In all software projects we quickly find ourselves awash in an endless sea of annoying little details.
Complexity run amok is the leading cause of project drownings; controlling it is vital. If you become swamped, it usually gets worse before you can manage to get it under control. It starts as a downwards spiral; picking up speed as it grows. If it is not explicitly brought under control, it swallows the entire project.
The strongest concept we have to control complexity is "encapsulation". The strength behind this idea is the ability to isolate chunks of complexity and essentially make them disappear. Well, to be fair they are not really gone, just buried in a black box somewhere; safely encapsulated away from everything else. In this way we can scale down the problem from being a monstrous wave about to capsize us, into a manageable series of smaller waves that can be easily surmounted.
Most of us have been up against our own personal threshold for keeping track of the project details, beyond which things become to complex to understand. We known that increasing the size of the team can push up the ability to handle bigger problems, but it also increases the amount of overhead. Big teams require bigger management, with each new member becoming increasingly less effective. Without a reasonable means to partition the overall complexity, the management cross-talk for any significant sized project would consume the majority of the resources. Progress quickly sinks below the waves. Just adding more bodies is not the answer, we need something stronger.
Something that is really encapsulated, hides the details from the outside world. By definition, it has become simpler. All of the little details are on the inside, and none of them need to be known on the outside to be effective. In this way, that part of the problem has been solved and is really to go. You are free to concentrate on the other unresolved issues, hopefully removing them one-by-one until the project comes down to just a set of controlled work that can be completed. At each stage, the complexity needs to be found, dealt with and contained.
The complexities of design, implementation and operation are very different from each other. I've seen a few large projects that have managed to contain the implementation complexity, only to lose it all by allowing the operational complexity to get out of hand. Each part in the process requires its own understanding to control its own special complexity. Each part has its own way of encapsulating the details.
Successful projects get there because at every step, the effort and details are well understood. It is not that they are simpler, just that they are compartmentalized enough that changes do not cause unexpected complexity growth. If you are, for example adding some management capabilities to an existing system, the parts should be encapsulated enough that the new code does not cause a significant number of problems with the original code, but it should also be tied closely enough to it too leverage its capabilities and its overall consistency. Extending the system should be minimal work that builds on the existing code base. This is actually easy to do if the components and layers in the system are properly encapsulated; it is a guaranteed side effect of a good architecture. It is also less work and higher quality.

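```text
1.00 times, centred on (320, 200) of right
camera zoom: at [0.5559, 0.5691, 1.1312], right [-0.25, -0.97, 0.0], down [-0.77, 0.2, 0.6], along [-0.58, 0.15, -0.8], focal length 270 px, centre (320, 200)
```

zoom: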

Given that, it is distressing how often you see architectures, libraries, frameworks and SDKs that should encapsulate the details, but they do not. There is some cultural aspect to Computer Science where we feel we cannot take away the choices of other programmers. As such, people often build development tools to encapsulate some programming aspects, but then they leave lots of the details free to percolate upwards; violating the whole encapsulation notion. Badly done encapsulation is not encapsulation. If you can see the details, then you haven't hidden them, have you?
The best underlying libraries and tools are ones that provide a simplified abstraction over some complicated domain, hiding all of the underlying details as they go. If we wanted to get down and dirty we wouldn't use the library, we would do it directly. If we choose to use the library, we don't want to have to understand it and the underlying details too. That's twice as much work, when in the end, we don't care.
If you are going to encapsulate something, then you really should encapsulate it. For every stupid little detail that you let escape, the programmers above you should be complaining heavily. If you hide some of the details, but the people above still need to understand them in order to call things properly, then it wasn't done correctly. We cannot build on an infrastructure that is unstable because we haven't learned how it works. If we have to understand it to use it, it is always faster in the long run just to do it ourselves. So ultimately building on a bad foundation is just wasting our time.
It is possible to properly encapsulate the details. It is something we need to do if we want to build better software. There is no need to watch your projects slip below the churning seas. It is avoidable.